While the message that the Mediterranean diet is a healthy one has been clear and consistent for many years the place in the diet of wheat-based foods produced from white flour has been far murkier. Part of this confusion in the United States may be because Oldways, a longtime advocate of the Mediterranean diet, also was the force behind the creation of the Whole Grains Council. The Mediterranean diet recently attracted positive attention when the New England Journal of Medicine published results of a study in which subjects at “high cardiovascular risk” following the Mediterranean diet supplemented with olive oil and nuts were less likely to have a heart attack or stroke than a control group, with risk reduced by 30%.
Missing within the study or the media coverage, though, was much discussion about grains and what kind of grains were consumed by subjects. The term “whole grains” does not appear once in the body of the study. So exactly what kinds of grain-based foods were the subjects eating?

A 34-page appendix notes subjects on the Mediterranean diet were allowed limitless amounts of “whole grain cereal” when counseled by dieticians. When surveyed about what they actually consumed, though, the Mediterranean diet that yielded the successful cardiovascular results featured consumption of products from enriched grains versus whole grains at a ratio of 6.6 to 1. The proportion was the same at baseline as after the intervention.

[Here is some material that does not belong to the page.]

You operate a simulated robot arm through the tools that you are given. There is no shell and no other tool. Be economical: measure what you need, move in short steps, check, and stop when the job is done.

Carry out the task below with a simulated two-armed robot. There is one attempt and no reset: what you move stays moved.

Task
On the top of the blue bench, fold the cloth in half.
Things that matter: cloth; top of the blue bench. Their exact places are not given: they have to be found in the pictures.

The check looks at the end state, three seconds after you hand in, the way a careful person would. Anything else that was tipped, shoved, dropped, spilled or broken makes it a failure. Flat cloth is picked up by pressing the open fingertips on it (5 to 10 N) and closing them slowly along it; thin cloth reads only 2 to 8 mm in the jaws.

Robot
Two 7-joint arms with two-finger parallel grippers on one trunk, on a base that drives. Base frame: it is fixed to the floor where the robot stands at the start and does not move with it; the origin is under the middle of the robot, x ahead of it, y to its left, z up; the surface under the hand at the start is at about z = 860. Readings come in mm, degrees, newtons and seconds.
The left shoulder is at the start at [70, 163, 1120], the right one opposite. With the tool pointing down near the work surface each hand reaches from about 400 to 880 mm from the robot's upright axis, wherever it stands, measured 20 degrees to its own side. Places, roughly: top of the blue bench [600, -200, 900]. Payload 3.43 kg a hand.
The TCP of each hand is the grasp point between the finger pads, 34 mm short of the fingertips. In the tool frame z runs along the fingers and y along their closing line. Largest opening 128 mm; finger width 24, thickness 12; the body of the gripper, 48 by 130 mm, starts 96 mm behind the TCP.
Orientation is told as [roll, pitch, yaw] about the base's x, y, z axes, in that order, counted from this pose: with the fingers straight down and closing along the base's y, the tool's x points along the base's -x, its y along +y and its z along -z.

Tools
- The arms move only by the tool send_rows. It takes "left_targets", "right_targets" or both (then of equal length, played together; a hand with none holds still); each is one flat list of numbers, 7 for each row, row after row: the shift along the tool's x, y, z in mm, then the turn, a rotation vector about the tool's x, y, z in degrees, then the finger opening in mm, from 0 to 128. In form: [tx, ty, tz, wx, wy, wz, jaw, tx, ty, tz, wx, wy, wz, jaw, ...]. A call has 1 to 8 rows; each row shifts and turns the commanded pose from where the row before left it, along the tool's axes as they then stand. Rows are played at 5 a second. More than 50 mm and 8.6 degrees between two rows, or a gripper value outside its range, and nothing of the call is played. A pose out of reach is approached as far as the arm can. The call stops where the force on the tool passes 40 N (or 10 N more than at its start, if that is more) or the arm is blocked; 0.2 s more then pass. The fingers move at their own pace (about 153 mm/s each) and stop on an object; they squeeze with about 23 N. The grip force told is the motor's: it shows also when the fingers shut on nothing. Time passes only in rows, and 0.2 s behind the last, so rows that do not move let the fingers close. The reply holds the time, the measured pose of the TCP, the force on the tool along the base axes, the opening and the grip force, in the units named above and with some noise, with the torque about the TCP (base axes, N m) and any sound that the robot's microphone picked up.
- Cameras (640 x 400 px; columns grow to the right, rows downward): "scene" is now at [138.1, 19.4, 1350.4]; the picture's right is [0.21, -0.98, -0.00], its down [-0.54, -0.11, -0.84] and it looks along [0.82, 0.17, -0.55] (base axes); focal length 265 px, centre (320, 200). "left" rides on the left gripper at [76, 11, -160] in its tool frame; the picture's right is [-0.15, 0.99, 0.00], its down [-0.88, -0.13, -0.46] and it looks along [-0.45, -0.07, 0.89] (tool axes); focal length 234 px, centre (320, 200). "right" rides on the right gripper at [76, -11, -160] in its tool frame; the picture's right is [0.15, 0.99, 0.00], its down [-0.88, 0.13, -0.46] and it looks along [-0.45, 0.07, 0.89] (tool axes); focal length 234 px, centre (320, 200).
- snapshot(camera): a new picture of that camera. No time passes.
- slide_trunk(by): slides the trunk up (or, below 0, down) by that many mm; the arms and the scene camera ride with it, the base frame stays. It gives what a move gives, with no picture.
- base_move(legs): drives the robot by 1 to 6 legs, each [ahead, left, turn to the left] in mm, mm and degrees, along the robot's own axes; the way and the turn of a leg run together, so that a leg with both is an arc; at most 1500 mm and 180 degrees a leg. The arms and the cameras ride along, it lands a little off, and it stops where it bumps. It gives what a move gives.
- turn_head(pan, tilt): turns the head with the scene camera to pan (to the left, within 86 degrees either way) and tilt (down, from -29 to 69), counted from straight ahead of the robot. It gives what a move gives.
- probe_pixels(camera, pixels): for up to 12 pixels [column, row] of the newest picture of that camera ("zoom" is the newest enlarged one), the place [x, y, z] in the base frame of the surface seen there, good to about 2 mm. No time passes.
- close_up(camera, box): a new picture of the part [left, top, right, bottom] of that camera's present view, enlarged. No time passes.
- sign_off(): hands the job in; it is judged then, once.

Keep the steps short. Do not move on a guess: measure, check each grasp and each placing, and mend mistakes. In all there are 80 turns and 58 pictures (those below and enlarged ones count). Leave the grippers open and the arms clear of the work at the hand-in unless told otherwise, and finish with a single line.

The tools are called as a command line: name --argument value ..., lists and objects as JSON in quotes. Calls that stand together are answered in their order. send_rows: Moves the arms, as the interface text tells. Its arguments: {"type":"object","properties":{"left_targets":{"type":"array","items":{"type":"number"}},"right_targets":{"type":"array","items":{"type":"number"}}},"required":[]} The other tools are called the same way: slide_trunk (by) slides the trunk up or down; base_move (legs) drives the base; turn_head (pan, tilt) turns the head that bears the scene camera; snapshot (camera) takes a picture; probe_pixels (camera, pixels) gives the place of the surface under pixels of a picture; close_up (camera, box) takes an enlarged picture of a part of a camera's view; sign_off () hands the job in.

For wheat-based foods, the study has many valuable takeaways — that enriched grains remain a central part of the Mediterranean diet, increasing intake of whole grains remains a challenge (despite the whole grains encouragement, intake actually fell very slightly) and that good cardiovascular outcomes are compatible with diets featuring generous amounts of enriched grains. Successfully communicating these messages remains a herculean challenge for the wheat foods industry.